Review: Easychord - Not In My Family Tree
Not In My Family Tree derives some of its most prominent features from what could be termed as the “common traits” of electronic ambient music. I refer to those rippling synthesizer pools, in which origination and placement become lost within their own reverberant afterglows – sound as a billowing gas or as a liquid current, channelling chord cycles that lack the rhythmic definition to be termed as melodies. In terms of timbre, there’s little within Easychord’s palette that works to tease it away from what ambient music is already very familiar with. Glitch disruptions, thick distortion bastes, pockets of meandering piano, cycling dynamic patterns…it’s all here, and there’s often a sense that Not In My Family Tree is all too engrossed in the influences from which is originates.

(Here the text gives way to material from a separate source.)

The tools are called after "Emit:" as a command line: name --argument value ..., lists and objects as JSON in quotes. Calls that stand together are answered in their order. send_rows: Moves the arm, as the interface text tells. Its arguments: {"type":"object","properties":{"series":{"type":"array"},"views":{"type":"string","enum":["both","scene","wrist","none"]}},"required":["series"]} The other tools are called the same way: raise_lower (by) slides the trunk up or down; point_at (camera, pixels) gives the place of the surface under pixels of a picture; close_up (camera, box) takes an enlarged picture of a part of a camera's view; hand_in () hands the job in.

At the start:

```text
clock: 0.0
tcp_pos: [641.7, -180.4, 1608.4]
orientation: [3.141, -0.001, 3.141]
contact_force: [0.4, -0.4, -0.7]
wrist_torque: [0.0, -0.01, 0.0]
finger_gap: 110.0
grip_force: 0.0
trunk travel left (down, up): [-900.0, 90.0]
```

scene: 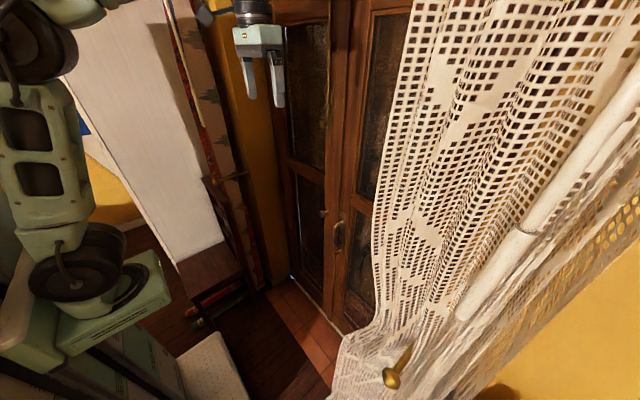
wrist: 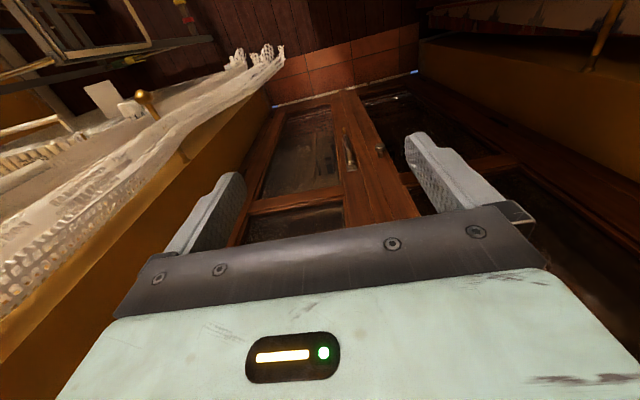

But there’s something about the album that veers its trajectory away from the current of ambient genericism. The production in which it is housed feels organic, and there are points at which the record’s clicks and pops feel like genuine recording imperfections rather than deliberate techniques. Textures clip at the edges of maximum volume, and any re-imagining of the record as mysterious expanses of landscape is shattered by the reminders of the creation process and studio limitations. It’s actually the album’s most endearing quality, and prevents it from becoming just another sterile sheet of ambient wallpaper. Not In My Family Tree prides itself on its coming into being, and rather than mask the stitches and rough edges of its hand-crafted composition, Easychord uses them to lure the listener inside.